*TEXT TO READ*:
[Start]

I have one of those I've had for many years which is very handy for doing things like putting in nails to hang pictures up at home, but has zero practical use as a collecting tool.

Real collectors use the heaviest hammers they can conveniently swing, along with sharp, strong chisels. If you use anything else the you are in danger of being mistaken for a beginner or, even worse, a fossil collector, so be careful!

Having said that I have a roofer's hammer as well, which I use in many cases instead of a geological pick for scraping through tailings, dirt, etc. It's proved very effective - been using it for 15 years or so and it was cheap.

Jolyon

ps. We also laugh at collectors who go out with buckets. Strong, heavy duty (metal framed) rucksack and lots of paper for wrapping your finds, plastic bags helpful too is what you need. Buckets are for making sand castles.



Edited 1 time(s). Last edit at 05/01/2008 01:36PM by Jolyon Ralph.
Re: Best Tools
May 01, 2008 06:39PM
Yes! Finally Jolyon agrees with me on the bucket fetish. If it's a drive up site, I use the bucket to carry the tools, then I will wrap specs and carry back to a box in the 4X4. But if any type of hiking is involved; the backback comes out.

As for preference; rather than a geopik, I love a good mason's hammer.
avatar Re: Best Tools
May 02, 2008 01:58AM
us    
Another member of the non-bucket gang here. I usually carry baggies and paper towels in the pack, keep flats in the car.

Oh yeah and tools... unless I'm sure what I'll need I bring along pretty much everything in the car. Basic tools going into an unknown area with no hints from locals would be a geopick tongue sticking out smiley a 3-pound and chisel, screwdrivers and possibly a digging bar.
Re: Best Tools
May 02, 2008 05:09AM
I use a bucket, because it makes a nice stool.

And I also use a credit card when field collecting isn't feasible.

Steve
avatar Re: Best Tools
May 02, 2008 06:24AM
pe    
I tend to buy masonry hammers at garage sales. I typically pick them up for a dollar or two so i if the hammer or something breaks on them i dont fret much. Plus i can but so many of those before i can reach the price of an estwing... I would like to know where to pick up some feathers though so i can put them to use with chisels and wedges to pry and open up cracks.

[End]

*WHAT THIS EXERCISE ASKS*:
**A)** Cite the text to read exactly. Begin with "Having said that" and finish with "making sand castles.".
**B)** Write the next part of the text to read, the one that starts with "I have one of".

*INFORMATION SUPPLIED*:
[Start]

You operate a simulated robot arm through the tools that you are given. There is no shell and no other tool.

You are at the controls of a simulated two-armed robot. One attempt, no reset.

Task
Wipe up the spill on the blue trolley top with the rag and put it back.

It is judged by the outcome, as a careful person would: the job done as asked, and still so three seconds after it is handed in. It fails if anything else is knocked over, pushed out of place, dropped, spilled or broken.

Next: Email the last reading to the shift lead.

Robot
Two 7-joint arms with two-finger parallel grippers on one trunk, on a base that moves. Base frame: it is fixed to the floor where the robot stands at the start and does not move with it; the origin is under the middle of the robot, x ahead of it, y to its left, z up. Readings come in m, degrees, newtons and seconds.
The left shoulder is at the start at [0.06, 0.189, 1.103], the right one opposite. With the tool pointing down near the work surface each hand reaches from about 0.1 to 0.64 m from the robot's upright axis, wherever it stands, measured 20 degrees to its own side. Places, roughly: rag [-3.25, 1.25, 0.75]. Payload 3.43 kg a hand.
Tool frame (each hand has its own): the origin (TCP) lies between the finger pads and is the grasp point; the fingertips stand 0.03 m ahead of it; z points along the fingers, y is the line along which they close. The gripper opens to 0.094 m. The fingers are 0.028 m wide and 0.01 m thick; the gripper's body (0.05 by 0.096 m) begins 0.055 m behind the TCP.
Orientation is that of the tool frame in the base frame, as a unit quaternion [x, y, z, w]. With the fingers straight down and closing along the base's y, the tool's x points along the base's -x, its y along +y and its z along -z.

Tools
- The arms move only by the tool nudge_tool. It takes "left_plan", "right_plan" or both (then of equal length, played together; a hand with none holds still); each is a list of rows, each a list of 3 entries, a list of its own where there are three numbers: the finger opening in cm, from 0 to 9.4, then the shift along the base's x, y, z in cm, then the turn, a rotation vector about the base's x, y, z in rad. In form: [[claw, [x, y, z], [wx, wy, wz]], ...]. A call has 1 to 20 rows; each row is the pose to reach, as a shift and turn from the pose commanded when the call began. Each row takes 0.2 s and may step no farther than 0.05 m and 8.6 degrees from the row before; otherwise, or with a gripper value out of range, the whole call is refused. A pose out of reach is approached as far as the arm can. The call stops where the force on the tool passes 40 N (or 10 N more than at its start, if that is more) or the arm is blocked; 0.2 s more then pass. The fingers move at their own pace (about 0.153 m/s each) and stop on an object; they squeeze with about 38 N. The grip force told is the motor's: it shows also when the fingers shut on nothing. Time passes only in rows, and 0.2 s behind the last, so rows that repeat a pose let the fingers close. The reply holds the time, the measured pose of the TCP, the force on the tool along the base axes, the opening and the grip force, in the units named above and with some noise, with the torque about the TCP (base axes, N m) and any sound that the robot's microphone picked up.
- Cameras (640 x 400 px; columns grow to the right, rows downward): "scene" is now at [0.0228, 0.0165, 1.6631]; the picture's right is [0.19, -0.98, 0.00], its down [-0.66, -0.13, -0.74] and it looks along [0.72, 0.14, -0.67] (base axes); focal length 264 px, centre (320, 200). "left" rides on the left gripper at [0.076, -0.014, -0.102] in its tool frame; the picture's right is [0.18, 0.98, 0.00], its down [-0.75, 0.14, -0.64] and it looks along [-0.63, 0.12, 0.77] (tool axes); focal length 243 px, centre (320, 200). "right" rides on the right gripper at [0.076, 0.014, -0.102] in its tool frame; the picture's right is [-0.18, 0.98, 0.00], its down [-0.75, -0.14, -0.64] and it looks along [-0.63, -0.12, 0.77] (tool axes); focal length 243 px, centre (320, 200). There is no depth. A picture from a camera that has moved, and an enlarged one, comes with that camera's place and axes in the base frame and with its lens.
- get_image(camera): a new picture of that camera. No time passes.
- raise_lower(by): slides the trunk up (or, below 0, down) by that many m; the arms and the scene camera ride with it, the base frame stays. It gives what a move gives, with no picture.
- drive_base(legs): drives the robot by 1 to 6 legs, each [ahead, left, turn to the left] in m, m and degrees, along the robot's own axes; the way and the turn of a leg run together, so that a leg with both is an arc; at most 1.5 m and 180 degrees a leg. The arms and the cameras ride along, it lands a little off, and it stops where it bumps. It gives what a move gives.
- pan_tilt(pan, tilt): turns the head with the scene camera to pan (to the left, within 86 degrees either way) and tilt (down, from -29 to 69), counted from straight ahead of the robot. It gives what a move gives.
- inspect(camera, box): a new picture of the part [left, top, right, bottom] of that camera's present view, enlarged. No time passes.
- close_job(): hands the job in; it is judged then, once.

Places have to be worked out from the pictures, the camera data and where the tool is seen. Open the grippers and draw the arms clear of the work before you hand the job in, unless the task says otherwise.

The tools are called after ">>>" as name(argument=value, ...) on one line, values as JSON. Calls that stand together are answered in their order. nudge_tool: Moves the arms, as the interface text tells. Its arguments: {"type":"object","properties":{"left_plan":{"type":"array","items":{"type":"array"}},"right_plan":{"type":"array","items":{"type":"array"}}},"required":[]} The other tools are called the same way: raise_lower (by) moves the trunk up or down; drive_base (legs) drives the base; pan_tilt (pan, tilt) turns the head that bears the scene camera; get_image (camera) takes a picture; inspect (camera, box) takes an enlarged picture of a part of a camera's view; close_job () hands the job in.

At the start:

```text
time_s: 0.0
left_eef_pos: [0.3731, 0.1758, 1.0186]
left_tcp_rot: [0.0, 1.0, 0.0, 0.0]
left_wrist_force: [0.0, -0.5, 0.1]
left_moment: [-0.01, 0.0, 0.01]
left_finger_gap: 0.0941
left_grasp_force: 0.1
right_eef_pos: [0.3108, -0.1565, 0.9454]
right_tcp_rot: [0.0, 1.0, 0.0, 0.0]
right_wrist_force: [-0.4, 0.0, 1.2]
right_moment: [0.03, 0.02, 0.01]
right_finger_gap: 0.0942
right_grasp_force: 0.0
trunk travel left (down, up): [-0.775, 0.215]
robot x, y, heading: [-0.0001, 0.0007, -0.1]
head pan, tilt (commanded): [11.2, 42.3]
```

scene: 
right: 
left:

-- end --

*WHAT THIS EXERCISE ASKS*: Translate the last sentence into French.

[End]

*REPLIES*:
**A)**
Having said that I have a roofer's hammer as well, which I use in many cases instead of a geological pick for scraping through tailings, dirt, etc. It's proved very effective - been using it for 15 years or so and it was cheap.

Jolyon

ps. We also laugh at collectors who go out with buckets. Strong, heavy duty (metal framed) rucksack and lots of paper for wrapping your finds, plastic bags helpful too is what you need. Buckets are for making sand castles.

**B)**
"A man is not finished when he is defeated. He is finished when he quits."
avatar Re: Best Tools
May 02, 2008 06:30AM
pe    
reading through after my post i noticed the word box. I find milk crates good and sturdy, plus they have handles. They are also good for fixing onto the rack of an ATV =) and as Jolyon mentioned rucksacks. I pick those up at garage sales too. Any kind of canvas or heavy duty bag is great especially dealing with sharp rocks like quartz and stuff that cut up material real easy

"A man is not finished when he is defeated. He is finished when he quits."
avatar Re: Best Tools
May 02, 2008 07:25PM
us    
Matt,

I would love to know where to get a set of feather chisels from also... Let me know if you find any. I know a guy who had a set cut from leaf springs from a truck. If I dont find anything soon I might go to a junkyard and try that route.

Bryan
avatar Re: Best Tools
May 02, 2008 07:43PM
us    
[www.stonetooldepot.com]
[www.sculpt.com]

Although probably cheaper as a DIY project.
Re: Best Tools
May 03, 2008 09:07AM
I have to fully agree with Matt, Aaron, as I have found a lot of excellent tools in auctions, garage sales and flea markets. Espcially now that the market is flooded with cheaper, poorer steel, chisels and hammers.... those old timers were made well and have already stood the tests of time, and they ARE CHEAP.
As for packing along things, one of the best things I have found is old dry cleaners film and cheap saran wrap type wrapping materials. They are soft, see through and they don't add sulfur to the specimens as paper does. They also have the advantage of high levels of resilience for protection. Wrapping a note inside about the find and on the outside under an elastic band is doubly protecting the information about your specimens later on, when memory fades...and it does.I hope you find a club that likes to field trip a lot, and then you will be on your way to many years of collecting pleasures and excitement.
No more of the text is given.